One of the more interesting aspects of the predominant Zionist myths is what we might call “the waiving of rights” argument. The Palestinians and Arabs did not accept the 1948 UN partition plan, which gave a then minority of newly arrived armed Jewish settlers the best part of their land, and for this alleged mistake they are to be punished in perpetuity. What is right or fair was thrown out the window — the Zionist armed forces could now grab over 70 per cent of historic Palestine, drive its population out, take over their lands and homes, destroy thousands of their villages, hold those who remain as a captive population, whose land and homes are forever easy pickings for “the organic growth” of their Jewish neighbours — and keep it all, forever. Any concept of justice and law is made to disappear. And it goes on, and on and on, with every new blood-drenched grab justified by the “Arab failure” to concede the previous one, every new massacre explained by the anger at the one that preceded it.

So pervasive has been this “waiving of rights” argument that for many years many “realistic” Arabs came to swallow it, hook, line and sinker. ‘If only we had accepted the partition plan,’ ‘If only we had recognized Israel after 1948’; ‘If only we had gone along with Sadat in 78’. And there are those among us who are waiting for Sharon’s bloody carnage to come to a halt so they can leap up to berate us: ‘if only Arafat had accepted the shrunken and besieged bantustan so “generously” offered by Barak and Clinton in Camp David II.’

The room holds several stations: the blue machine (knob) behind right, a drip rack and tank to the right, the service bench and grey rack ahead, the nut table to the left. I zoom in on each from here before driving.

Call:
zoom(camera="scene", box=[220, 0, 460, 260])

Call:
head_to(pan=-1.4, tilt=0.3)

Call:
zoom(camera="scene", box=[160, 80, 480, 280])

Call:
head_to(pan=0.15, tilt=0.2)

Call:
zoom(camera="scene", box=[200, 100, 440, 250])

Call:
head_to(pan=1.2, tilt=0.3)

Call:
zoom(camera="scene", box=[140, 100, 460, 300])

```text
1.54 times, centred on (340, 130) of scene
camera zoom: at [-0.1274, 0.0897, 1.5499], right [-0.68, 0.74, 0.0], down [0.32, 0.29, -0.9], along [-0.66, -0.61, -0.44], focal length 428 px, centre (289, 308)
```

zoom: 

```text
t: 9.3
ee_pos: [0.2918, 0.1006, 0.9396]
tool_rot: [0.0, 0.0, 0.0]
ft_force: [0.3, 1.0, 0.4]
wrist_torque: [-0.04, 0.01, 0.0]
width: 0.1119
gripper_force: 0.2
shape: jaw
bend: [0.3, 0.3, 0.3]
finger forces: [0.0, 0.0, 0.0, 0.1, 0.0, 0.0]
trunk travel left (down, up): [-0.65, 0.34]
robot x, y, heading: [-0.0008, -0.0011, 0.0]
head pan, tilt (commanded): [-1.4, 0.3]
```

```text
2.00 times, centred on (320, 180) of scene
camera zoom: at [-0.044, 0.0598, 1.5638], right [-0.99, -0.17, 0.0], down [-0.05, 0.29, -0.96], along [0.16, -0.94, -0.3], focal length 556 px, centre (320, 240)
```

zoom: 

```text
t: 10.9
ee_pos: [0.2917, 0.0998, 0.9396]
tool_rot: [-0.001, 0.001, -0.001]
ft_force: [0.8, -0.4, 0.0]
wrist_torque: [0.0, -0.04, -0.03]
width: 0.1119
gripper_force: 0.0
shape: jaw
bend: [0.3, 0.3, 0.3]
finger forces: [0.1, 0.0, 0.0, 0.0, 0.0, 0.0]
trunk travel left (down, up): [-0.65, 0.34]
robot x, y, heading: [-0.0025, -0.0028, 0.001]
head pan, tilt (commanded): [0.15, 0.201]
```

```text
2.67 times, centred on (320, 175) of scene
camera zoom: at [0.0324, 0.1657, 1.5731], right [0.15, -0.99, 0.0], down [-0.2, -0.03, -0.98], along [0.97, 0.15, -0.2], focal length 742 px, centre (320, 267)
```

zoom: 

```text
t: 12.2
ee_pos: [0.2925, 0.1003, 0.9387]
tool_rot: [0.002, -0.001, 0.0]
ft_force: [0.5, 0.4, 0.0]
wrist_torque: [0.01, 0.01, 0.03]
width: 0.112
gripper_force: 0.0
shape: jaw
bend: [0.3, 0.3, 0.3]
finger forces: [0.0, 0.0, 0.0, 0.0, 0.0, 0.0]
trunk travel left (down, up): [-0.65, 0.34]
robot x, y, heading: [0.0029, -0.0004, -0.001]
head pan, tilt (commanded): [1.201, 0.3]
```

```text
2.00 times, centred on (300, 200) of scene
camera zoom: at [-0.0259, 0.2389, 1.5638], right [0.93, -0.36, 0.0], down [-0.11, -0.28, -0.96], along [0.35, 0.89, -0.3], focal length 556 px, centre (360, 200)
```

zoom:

Stuff and nonsense. It is as it’s always been: Israel’s perpetual “war of independence”. Whether it is fought by force of arms or over a negotiating table; by massacres or “historic handshakes”; by Peres or Sharon, or by the two “nationally united”, the aim is the same: a final solution to the Palestinian problem. It is simply a demographic problem — the mere existence of the Palestinians is “a threat to the existence of the ‘Jewish State'”. Any final solution of a “demographic problem” is genocide. One step down the ladder you get ‘transfer’, which by necessity involves some genocide, since people (especially Palestinians whose attachment to what remains of their land has grown exponentially in proportion to their dispossession of ever greater parts of it) will not simply pack up and leave. Then, of course, there is the binding and gagging — in a word, Apartheid. To keep the Palestinians enslaved; locked up in their cantons and townships, overseen, preferably, by quislings of their own number, charged with keeping them in line. This is called “security guarantees”; this was what Oslo was all about; it is what Camp David II was designed to carve in treaty-bound stone.

It all goes back to 1948; “the original sin” of Israel’s founding is a sin in perpetuity. It is not a question of Palestinians and Arabs recognising the Jews’ right to national existence in the region, but Israeli Jews’ recognition that Jewish nationhood cannot and will not be realised as a negation of the Palestinians’ very existence as human beings with dignity and rights. Zionism, fully realised, is not merely racism; it’s Nazism.

Meanwhile, the war goes on.

And amid the horror, we listen closely for a note of hope.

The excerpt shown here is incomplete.